Nuestro Señor dijo siete palabras desde la cruz, pero hubo también siete palabras dirigidas a nuestro Señor en la Cruz.

Primera palabra a la Cruz.

Hay personas que nunca permanece junto a la cruz el tiempo suficiente para absorber la misericordia que del crucificado emana. Tales personas son los transeúntes, “los que pasaban”.

“…y los que pasaban le decían injurias, meneando sus cabezas,
y diciendo; Tú que derribas el templo, y en tres días lo reedificas,
¡Sálvate a ti mismo! ¡Si eres Hijo de Dios, desciende de la Cruz!” (Mt, 27, 39 ss)

Apenas estaba el Señor en la cruz, cuando ya le pedían que bajara de ella. “Desciende de la cruz” es la petición más típica de un mundo regenerado frente a la abnegación, una religión sin cruz. Mientras Él, el hijo de Dios, estaba rogando por sus verdugos: “Padre, perdónalos…”, ellos se mofaban de Él diciendo: “Si eres Hijo de Dios…” Si les hubiera obedecido y hubiera bajado efectivamente de la cruz ¿en quién habrían creído? ¿Cómo podía el amor ser amor, si nada costaba al Amante? Si Cristo hubiera descendido, habría habido la cruz, más no el crucifijo. La cruz de contradicción; la crucifixión es la solución de la contradicción de la vida y la muerte, al mostrar que la muerte es la condición de una vida superior.
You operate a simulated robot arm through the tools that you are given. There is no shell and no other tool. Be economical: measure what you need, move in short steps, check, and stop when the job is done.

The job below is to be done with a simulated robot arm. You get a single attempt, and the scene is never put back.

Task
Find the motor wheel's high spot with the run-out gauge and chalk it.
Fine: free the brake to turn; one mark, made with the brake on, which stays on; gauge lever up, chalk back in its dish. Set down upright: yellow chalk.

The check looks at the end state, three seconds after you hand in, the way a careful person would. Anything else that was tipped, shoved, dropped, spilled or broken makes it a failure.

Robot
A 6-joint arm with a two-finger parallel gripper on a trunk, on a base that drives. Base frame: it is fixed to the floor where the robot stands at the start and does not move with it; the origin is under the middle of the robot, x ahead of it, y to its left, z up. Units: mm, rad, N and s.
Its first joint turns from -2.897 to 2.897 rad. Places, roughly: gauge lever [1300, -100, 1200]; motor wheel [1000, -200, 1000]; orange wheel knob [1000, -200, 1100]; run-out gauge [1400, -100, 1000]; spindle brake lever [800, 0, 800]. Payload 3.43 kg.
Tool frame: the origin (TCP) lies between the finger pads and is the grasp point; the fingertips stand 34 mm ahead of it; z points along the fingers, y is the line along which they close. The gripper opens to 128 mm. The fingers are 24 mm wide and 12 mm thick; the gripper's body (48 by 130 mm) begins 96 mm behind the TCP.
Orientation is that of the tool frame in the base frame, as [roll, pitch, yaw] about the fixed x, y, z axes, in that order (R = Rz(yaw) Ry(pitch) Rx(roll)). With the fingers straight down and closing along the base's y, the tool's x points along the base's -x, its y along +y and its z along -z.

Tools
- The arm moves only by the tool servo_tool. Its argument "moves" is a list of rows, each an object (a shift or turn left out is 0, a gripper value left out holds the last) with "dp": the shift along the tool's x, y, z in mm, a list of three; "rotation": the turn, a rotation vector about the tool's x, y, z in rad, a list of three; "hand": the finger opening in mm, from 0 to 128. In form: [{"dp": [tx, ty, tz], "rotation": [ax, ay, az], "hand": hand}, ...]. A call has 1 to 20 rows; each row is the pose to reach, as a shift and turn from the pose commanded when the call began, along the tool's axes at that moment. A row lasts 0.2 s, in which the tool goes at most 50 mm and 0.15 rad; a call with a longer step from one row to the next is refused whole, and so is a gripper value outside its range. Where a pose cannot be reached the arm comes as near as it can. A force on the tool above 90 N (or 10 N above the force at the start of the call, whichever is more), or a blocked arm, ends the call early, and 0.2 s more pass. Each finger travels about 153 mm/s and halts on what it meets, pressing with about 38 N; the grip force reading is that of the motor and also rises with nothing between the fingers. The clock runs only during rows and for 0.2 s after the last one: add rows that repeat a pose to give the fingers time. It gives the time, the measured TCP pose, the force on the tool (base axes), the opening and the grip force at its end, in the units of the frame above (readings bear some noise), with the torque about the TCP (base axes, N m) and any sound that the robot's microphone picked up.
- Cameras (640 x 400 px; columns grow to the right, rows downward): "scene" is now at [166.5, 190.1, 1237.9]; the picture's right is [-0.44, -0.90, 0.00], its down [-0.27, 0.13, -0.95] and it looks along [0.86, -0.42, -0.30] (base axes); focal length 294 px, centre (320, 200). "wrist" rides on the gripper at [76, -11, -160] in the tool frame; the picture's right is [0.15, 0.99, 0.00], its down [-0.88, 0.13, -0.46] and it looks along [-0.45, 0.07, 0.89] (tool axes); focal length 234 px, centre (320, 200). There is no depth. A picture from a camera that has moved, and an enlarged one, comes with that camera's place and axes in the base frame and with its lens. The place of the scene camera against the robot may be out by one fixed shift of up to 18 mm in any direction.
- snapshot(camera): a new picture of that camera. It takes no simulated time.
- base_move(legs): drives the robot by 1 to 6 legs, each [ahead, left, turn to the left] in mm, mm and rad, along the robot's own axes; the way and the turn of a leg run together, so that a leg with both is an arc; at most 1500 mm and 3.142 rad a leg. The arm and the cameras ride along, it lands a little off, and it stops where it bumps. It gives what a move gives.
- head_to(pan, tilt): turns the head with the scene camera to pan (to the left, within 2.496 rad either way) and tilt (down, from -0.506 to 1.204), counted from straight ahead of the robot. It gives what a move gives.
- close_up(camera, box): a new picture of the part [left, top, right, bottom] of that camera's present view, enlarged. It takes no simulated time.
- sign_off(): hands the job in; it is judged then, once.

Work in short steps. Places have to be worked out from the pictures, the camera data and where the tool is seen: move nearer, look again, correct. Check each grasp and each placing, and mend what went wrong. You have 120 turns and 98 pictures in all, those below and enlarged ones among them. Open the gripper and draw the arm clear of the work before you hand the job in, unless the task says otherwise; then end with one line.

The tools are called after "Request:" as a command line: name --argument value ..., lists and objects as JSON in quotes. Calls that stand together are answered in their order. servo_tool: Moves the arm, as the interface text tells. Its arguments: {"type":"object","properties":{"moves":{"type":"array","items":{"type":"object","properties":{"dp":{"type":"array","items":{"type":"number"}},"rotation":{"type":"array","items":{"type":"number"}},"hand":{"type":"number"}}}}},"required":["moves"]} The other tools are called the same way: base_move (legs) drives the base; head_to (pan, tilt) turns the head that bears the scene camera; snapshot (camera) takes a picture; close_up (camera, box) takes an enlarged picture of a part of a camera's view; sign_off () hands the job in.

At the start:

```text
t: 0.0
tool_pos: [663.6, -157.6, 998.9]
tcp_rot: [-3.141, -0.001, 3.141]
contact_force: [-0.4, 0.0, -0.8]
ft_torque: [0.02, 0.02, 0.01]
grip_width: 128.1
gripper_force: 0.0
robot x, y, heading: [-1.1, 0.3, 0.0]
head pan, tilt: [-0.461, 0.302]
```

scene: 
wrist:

Los que pasaban repetía desvergonzadamente la vieja acusación que en el proceso se había hecho a Jesús, diciendo que quería destruir el templo de Jerusalén y luego hacer otro en res días aunque sabían que hablaba del templo de su cuerpo. Esta acusación estaba tan infiltrada en sus mentes, que la repetirían incluso cuando fuera lapidado Esteban, el primero de los mártires. Por las burlas constituyen uno de los ingredientes del cáliz de la amargura, y ¿cómo podrían tener fuerzas para resistir sus seguidores en pruebas semejantes, si antes Él no las hubiera soportado con paciencia? La crueldad de los labios forma parte de la herencia del pecado, lo mismo que la crueldad e las manos que clavan. en el monte de la tentación Satán empleó la misma técnica cuando dijo al Señor hambriento que cambiara en pan las piedras. ¡Era tan poco adecuado al hijo de Dios tener hambre! Ahora tampoco le sentaba bien al Hijo de Dios el que padeciese.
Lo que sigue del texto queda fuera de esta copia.